The gorge itself (Hǔtiào Xiá) is one of the deepest in the world, flanked on one side by the 5,596 m Jade Dragon Snow mountain (玉龙雪山; Yùlóngxuĕ Shān, ) and on the other by 5,396 m tall Haba Shan (哈巴山; Hābā Shān). The river is 2000 m below the peaks and 25 m at its narrowest, the spot where a legendary, but very impressive, hunter leaped across to avoid being eaten by a tiger! The gorge is just16 km long although we only hiked about 13 km of it. Check here for a map of of the area.
The trail, above the main road below, is a well used dirt path mostly easy to walk along, although occasionally steep, narrow, washed out, or covered over with small landslides. It’s used by local farmers herding their goats, carrying supplies, and foreign hikers. Along the way graffiti marks rocks with directions to several guest houses like billboards on American highways telling you you’ve only got four more miles to go before a cool beer.
Daniel is a helpful guide and very considerate that we may not be able to go as fast as him; he does this once or twice a week, or that we might need to rest. We’re from Colorado, damnit, we have to represent! Fortunately, the views are stunning so there are plenty of chances to stop and
take a breath take pictures (even if the light is all wrong….) and to admire the tall five leaved plants that smell suspiciously like an illicit substance gaining popularity for its purported medicinal value. Daniel explains that, yes, they’re hemp plants. The farmers harvest them for rope…also. To be fair, they don’t seem to be growing in any organized fashion; they are simply scattered all over the place.
After our peaceful lunch at the Tea Horse, we continue on the trail looking up at Haba Shan and across to Jade Dragon. The river below is milky gray and silty and an enormous distance away. In autumn there are a few late summer flowers and the occasional western trekkers (both with and without guides). As pretty as everything is, it’s hardly undisturbed country. Above us is the tungsten mine where Daniel, a chemistry student, used to work. There are power lines cris-crossing the area and leaking water pipes 20 cm in diameter zig zagging around us. To be fair, many hikes in Colorado can be spoiled by old mine tailings and rusting, abandoned, equipment as well.
Daniel is happy to be a guide and no longer working at the tungsten plant. His description is the familiar stereotype of an industrialist: unconcerned about the gorge or the people who live here and only interested in money and digging tungsten out of the top of the mountain. The local people have a few jobs there, but the rest settle literally for the dregs. Because we’ve shown so much interest, Daniel leads us on a detour to a shed housing a farmer’s handmade mechanical sluice.
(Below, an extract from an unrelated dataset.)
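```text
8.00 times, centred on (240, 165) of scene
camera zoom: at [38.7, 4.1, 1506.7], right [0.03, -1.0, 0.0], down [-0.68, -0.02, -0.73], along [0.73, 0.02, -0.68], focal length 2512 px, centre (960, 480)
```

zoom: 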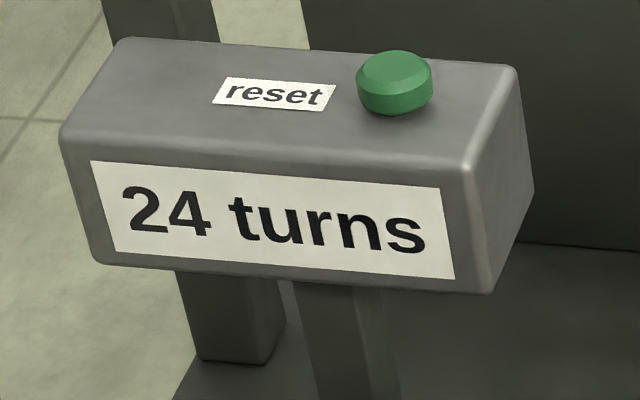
Runoff water from the mine is diverted to the sluice where the incredibly heavy ore is shaken off into buckets to be sold off for extra cash. In trade, the water in the area is not very safe to drink and many of the streams tumbling down to the Yangtze below are polluted. We’re starting to agree with Daniel here.
The hike winds through another lodge with enough time for us to have a beer and then finally down the slope a ways to our hotel and restaurant for the night. The moon sets dramatically over the high cliffs on the other side of the gorge and we’ll hike down to it the next day. So far, Daniel’s right: we’ve seen no Chinese hikers, but a few foreign travelers. And the tour we’ve booked is turning out to be a fantastic deal: our very own tour guide and a quiet, educational journey up close with Tiger Leaping Gorge. Nope, when you book a tour it’s not always clear what’s going to happen.